The Dedalo series by Vincent Books has hosted gamebooks with significant literary backgrounds. The first volume is Nicolas Eymerich Inquisitore: Il sabba nero (2019) by Lorenzo Trenti, which expands the storyworld created by Valerio Evangelisti and allows the reader to take on the role of its prime character. Along similar lines, In cerca di Angelica (2023) by Andrea Angiolino is a sequel in gamebook format of The Frenzy of Orlando, while also echoing Angiolino's own gamebook In cerca di fortuna. Anna Aglietti's Biblioquest: Il libro dei libri (2022) is a playful remake of Umberto Eco's The Name of the Rose. The protagonist is a member of the order of the Monaci Copiosi and an apprentice of Father Umberto Ertoerto (a pun on Eco/echo). The task for the protagonist is to retrieve a mysterious book. Just as The Name of the Rose contained a vast fresco of literary references, Biblioquest includes homages to classics such as Dante, Calvino, Levi, and Borges, fantasy literature by Ende and Pratchett, and gamebooks in JH Brennan's series Grailquest. From this latter source, Aglietti borrows the ironic and metafictional tone and the use of section 14 to describe the protagonist's death. 9 However, Aglietti is not content with simply inserting these intertextual signals within the story; rather, she turns them into ludic elements by giving bonuses and access to extra information to the reader who identifies the references correctly.

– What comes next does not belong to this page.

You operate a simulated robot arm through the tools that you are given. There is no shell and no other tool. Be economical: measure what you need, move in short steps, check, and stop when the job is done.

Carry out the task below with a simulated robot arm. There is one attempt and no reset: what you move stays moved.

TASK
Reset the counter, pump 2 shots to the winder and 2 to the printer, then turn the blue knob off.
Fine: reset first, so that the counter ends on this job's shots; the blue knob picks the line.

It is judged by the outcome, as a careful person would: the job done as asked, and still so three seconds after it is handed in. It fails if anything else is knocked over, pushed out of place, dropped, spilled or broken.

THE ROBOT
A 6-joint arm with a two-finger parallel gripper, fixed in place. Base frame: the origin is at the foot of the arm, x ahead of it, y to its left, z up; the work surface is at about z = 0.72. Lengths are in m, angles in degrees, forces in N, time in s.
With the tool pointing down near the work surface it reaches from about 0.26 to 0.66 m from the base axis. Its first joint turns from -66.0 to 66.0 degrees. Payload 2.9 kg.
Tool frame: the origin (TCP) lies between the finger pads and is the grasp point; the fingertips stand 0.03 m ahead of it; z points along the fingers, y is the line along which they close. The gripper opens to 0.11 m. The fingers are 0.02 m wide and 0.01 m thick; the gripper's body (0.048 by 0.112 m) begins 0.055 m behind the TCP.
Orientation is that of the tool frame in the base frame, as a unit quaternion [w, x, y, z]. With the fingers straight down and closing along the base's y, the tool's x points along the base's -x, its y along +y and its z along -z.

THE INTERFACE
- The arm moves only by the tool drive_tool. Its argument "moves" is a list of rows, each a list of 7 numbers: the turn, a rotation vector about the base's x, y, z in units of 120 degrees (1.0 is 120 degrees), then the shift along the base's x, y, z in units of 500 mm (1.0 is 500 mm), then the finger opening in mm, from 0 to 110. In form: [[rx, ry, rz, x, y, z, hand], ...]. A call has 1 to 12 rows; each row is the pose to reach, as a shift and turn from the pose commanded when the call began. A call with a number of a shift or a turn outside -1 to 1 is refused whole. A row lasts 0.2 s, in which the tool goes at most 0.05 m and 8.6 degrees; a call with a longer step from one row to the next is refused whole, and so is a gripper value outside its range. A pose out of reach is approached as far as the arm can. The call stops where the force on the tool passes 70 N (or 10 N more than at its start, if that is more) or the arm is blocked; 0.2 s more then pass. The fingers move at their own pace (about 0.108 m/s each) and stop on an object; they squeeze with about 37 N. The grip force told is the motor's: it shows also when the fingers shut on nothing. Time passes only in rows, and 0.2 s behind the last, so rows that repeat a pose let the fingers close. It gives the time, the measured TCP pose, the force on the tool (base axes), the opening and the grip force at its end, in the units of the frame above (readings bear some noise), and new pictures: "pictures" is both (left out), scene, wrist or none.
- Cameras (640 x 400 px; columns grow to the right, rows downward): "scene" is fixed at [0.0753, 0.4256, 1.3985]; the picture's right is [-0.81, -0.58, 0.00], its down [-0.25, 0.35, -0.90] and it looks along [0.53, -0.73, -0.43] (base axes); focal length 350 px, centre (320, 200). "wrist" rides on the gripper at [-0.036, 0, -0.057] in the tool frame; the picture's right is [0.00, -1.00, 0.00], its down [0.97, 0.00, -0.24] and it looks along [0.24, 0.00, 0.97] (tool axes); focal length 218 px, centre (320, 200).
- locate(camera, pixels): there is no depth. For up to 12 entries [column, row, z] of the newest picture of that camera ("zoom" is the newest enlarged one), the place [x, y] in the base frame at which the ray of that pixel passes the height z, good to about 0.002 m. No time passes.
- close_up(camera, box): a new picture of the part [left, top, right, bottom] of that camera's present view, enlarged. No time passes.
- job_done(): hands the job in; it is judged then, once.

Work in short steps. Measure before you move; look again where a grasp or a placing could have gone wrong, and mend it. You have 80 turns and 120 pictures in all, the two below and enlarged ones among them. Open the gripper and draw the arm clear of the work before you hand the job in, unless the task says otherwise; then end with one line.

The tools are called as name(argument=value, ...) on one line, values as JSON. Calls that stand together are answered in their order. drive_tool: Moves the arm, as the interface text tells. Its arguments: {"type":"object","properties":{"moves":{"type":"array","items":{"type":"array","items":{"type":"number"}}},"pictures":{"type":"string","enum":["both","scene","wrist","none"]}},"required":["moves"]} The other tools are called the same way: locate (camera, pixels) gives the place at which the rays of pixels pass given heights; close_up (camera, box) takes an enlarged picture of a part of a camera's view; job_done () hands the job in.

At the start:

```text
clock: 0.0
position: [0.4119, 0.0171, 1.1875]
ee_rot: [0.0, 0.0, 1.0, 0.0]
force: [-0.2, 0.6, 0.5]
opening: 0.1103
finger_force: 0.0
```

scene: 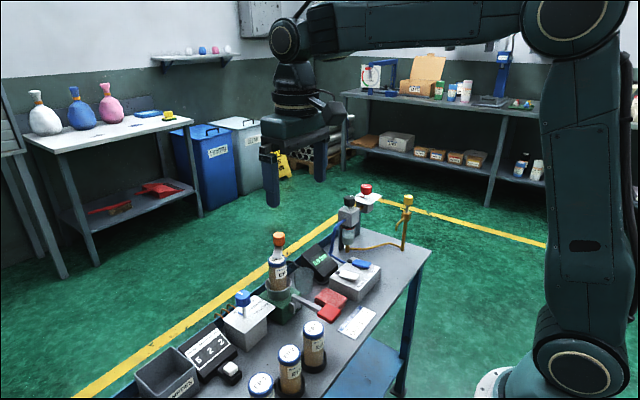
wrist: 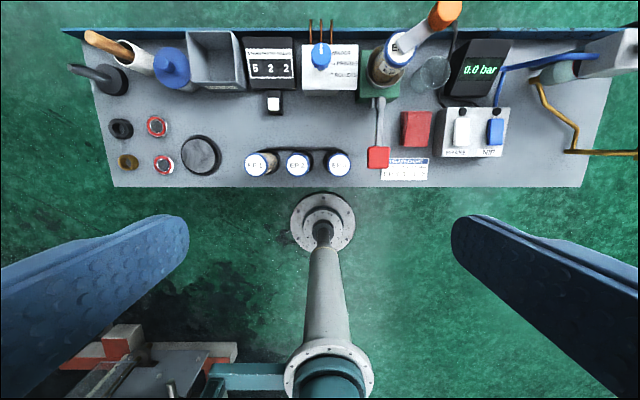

Aglietti's work exemplifies how Italian gamebooks based on literary sources tend to rely on extensive and detailed knowledge of their source materials. Their looking back at previous traditions is not a facile way to repurpose well-tested plotlines. Rather, it shows an active engagement with the sources and establishes a productive tension between two traditions (canonical literature and gamebooks) and the author's creative take. In this, Biblioquest perfectly embodies the traits of experiential nostalgia, ironic homage, and literary awareness that characterize many Italian gamebooks of the 21st century.